> [Quoted text]
** START **

No. Except in the "big picture" sense of having generalized goals for completion.

 

We after-school, so our situation is different than most on this forum. I am very committed to our home education, but also attempt to work in our lessons without interfering with fun life opportunities that may come up, so I need to be flexible. Even so, we get an awful lot done.

 

So I have a "master plan" but not necessarily a daily schedule.

 

Even if I had precious more time I still think I'd keep a schedule loose. I like to really monitor my child's understanding, and be ready to hit an area where I sense less than complete understanding form different angles. Or, when he really gets it, to take time to use those skills by going off on a tangent. Or doing something completely different and challenging just to keep interest up if the core work seems dry.

 

It isn't that I don't think about it a good deal, but there is certainly a good deal of improvisation in the math schedule. Although on many days it is just a matter of picking up where we left off.

 

I am probably no help :tongue_smilie:

 

Basically, I make sure that my daughter has a strong foundation from the textbook and workbook before we move on, and I am hoping to use IP and CWP to gain a deeper understanding and provide more challenge. I'm not sure, though, how best to combine them.

** END **

> [Information shown]
** START **

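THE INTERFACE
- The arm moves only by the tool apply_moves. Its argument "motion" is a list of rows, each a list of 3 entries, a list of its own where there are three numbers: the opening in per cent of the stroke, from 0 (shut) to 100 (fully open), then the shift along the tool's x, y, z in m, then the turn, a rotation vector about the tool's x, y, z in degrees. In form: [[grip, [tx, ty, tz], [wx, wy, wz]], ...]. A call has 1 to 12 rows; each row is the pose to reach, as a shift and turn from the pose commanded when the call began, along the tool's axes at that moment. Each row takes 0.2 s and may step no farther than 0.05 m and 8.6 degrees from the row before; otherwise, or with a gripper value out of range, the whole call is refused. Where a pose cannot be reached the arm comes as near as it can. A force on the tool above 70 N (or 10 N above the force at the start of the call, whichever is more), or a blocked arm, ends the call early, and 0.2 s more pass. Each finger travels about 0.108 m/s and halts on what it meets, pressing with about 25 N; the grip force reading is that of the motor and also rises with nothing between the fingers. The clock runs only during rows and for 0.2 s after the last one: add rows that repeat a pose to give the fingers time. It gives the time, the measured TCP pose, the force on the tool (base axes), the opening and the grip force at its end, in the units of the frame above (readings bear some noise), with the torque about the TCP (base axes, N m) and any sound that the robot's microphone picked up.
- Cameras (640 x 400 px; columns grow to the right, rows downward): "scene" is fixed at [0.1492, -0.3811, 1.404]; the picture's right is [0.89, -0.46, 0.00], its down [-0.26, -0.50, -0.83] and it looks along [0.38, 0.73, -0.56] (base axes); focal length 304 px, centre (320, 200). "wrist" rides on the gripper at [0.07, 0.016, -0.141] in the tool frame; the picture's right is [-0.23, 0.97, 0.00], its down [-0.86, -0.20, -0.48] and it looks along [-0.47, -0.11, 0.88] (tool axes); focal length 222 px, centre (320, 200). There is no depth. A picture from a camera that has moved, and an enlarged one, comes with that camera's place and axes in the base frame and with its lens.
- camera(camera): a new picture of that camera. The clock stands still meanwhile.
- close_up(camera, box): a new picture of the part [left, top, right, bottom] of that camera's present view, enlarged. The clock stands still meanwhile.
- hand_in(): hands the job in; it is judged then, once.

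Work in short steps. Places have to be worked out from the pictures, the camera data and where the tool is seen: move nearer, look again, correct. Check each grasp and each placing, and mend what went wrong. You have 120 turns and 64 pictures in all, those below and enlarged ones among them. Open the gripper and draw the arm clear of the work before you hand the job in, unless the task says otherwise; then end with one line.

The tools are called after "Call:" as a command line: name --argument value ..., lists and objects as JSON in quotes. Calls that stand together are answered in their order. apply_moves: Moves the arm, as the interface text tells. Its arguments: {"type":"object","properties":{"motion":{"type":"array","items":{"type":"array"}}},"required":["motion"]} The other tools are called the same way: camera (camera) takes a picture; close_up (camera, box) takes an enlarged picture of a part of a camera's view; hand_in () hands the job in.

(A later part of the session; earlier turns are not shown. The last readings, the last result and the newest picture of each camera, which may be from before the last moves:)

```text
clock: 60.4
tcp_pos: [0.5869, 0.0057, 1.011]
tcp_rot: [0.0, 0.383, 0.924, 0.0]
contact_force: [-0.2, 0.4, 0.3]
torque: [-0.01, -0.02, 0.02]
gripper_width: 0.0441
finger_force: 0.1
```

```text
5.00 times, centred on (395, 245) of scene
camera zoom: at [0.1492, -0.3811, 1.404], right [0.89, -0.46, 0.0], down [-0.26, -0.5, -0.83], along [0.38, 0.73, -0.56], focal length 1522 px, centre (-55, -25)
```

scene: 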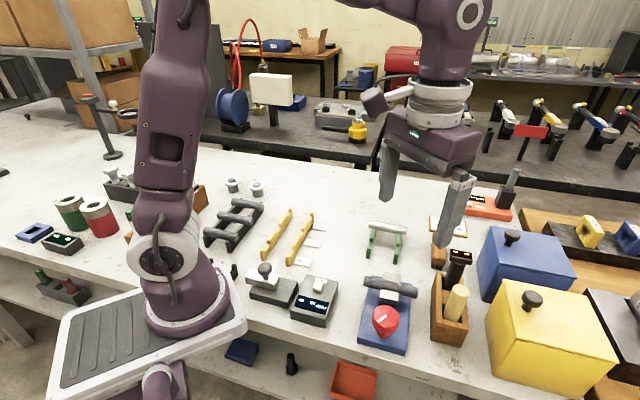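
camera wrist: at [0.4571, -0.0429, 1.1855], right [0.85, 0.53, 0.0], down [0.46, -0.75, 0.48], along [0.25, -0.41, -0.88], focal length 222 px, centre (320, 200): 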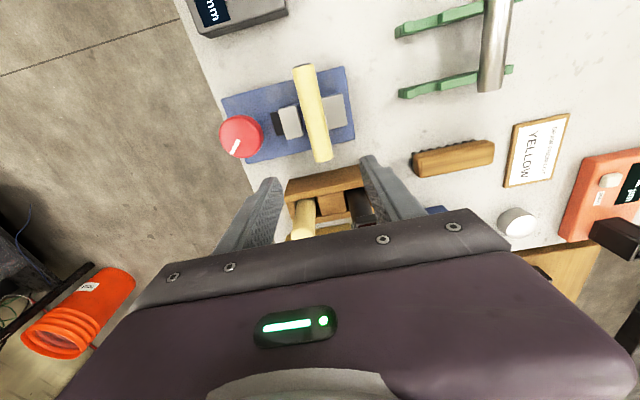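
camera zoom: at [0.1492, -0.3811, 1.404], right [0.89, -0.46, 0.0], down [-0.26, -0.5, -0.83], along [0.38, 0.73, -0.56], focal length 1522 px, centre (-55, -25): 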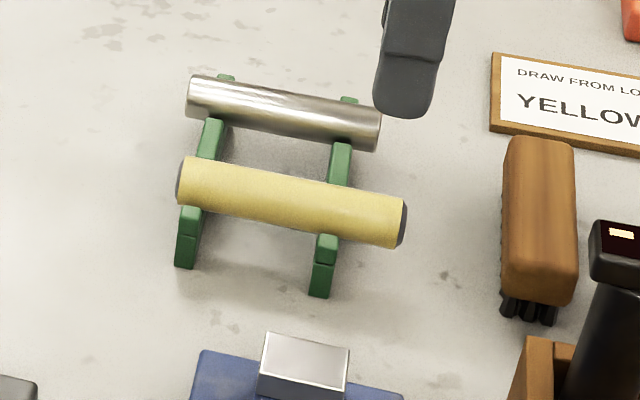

** END **

> [Requests]
a - Set down the quoted text as it stands from "Even if I had" to "work seems dry.", and nothing more.
b - Give the continuation of the quoted text.

> [Expected outputs]
a -
Even if I had precious more time I still think I'd keep a schedule loose. I like to really monitor my child's understanding, and be ready to hit an area where I sense less than complete understanding form different angles. Or, when he really gets it, to take time to use those skills by going off on a tangent. Or doing something completely different and challenging just to keep interest up if the core work seems dry.

b -
For what its worth, my way is to make the Textbook lessons very Socratic. To really probe his understanding. To mix direct instruction (where needed) with times when the burden is more on him. But either way this is the time for "clarity." If there is not clarity we move to other means. To date I have been the scribe for most of the Textbook problems (with the exception of those problems where I feel it is important he write them himself).

 

The Workbooks are semi-independent to independent (depending on age and difficulty) with the goal being this is when he shows he has a command of the materials. He writes them himself.

 

The supplements get broken out anytime I get "eye-rolls" (either literally or figuratively) over material being "too easy."

 

Or when we just need a change of pace. It is often a last minute decision. Part of why I tend not to synchronize the materials is because my child enjoys a change of pace, but children are different.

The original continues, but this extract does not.